Haneke suggests yet another question: Is it possible to be, simultaneously, a sadist and a moralist? The insistence with which he obliges us to witness every stage of Anne’s decline is in itself cruel, even merciless. Yet he almost manages to formulate a harsh critique of Europe’s failure to come to terms with the needs of its aging population; Georges’s plight, we feel, might not be quite so dire were he given other choices besides putting Anne in a home or hiring private nurses, one of whom he fires (in an especially disturbing scene) for incompetence. And the film will doubtless fuel the continuing debate over euthanasia. Under what circumstances can murder be, as it appears to be here, the ultimate expression of love?

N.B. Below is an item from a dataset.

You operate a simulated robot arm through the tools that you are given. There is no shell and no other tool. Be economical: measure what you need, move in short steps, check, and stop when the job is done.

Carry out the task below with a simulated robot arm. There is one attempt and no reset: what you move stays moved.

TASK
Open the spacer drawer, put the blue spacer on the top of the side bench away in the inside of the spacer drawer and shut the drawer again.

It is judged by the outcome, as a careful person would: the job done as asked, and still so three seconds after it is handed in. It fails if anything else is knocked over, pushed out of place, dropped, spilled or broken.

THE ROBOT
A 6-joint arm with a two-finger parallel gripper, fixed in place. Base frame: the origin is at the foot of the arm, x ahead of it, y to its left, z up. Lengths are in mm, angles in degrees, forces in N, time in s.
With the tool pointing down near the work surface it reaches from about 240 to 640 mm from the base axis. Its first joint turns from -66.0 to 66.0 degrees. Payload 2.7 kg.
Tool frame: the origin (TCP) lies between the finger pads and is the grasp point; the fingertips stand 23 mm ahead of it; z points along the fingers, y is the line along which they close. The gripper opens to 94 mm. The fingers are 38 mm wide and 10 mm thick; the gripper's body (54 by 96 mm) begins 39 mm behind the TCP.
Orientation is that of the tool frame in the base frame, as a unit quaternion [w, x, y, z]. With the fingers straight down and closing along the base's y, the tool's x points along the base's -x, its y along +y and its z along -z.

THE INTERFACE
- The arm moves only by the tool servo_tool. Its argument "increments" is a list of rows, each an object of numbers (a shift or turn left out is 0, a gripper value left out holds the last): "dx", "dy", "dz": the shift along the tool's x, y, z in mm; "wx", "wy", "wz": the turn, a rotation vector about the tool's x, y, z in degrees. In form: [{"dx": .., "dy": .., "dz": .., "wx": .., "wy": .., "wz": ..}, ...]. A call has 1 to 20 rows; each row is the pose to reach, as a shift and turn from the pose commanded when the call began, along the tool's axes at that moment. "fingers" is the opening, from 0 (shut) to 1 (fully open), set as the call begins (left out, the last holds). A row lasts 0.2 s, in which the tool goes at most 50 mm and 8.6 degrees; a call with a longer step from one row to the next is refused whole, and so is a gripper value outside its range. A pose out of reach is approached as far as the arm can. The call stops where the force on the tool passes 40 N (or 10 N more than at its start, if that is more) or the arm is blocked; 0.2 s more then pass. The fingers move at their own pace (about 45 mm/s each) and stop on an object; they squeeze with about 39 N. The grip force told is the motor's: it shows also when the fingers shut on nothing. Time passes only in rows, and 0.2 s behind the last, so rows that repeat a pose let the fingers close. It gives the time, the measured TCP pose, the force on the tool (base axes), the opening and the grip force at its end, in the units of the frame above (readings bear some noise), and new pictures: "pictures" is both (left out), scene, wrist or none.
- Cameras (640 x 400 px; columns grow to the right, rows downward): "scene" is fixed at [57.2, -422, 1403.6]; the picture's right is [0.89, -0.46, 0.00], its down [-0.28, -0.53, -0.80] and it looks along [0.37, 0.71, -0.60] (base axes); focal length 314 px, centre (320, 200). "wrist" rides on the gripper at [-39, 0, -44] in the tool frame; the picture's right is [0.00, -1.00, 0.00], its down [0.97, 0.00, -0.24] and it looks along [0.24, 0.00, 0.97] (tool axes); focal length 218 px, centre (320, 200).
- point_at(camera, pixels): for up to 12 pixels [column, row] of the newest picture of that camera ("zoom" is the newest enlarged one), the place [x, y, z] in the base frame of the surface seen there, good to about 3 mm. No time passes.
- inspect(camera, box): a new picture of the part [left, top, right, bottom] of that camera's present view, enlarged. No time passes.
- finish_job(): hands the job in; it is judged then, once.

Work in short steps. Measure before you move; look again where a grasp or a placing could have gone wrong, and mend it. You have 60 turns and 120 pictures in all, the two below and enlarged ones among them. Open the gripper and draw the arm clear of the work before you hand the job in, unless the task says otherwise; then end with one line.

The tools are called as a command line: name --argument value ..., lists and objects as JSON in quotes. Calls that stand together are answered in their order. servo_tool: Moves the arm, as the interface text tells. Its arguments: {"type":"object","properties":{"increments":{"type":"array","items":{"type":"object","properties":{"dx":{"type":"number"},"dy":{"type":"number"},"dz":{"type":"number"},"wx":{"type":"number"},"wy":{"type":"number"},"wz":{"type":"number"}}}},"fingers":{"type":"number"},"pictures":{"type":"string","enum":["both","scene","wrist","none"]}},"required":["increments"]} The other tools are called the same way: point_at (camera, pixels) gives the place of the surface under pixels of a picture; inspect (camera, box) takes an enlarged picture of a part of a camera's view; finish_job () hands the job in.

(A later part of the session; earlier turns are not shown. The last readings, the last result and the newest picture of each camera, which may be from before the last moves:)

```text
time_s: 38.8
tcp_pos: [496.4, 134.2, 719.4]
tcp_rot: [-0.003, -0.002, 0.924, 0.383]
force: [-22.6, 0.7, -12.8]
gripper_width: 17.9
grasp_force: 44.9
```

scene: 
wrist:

Amour evokes the apostles and saints pictured in medieval and Renaissance art with skulls on their writing desks, as well as the monks who, in James Joyce’s “The Dead,” are said to sleep in their coffins “to remind them of their last end.” Michael Haneke is to be praised and admired for filming—so beautifully and so truthfully—straight down into the abyss, and for inviting us to take a long hard look at what’s there. The experience (and the courage required) is impressive, but the view is so unrelentingly brutal that we may well wonder why we are seeing it sooner than we have to.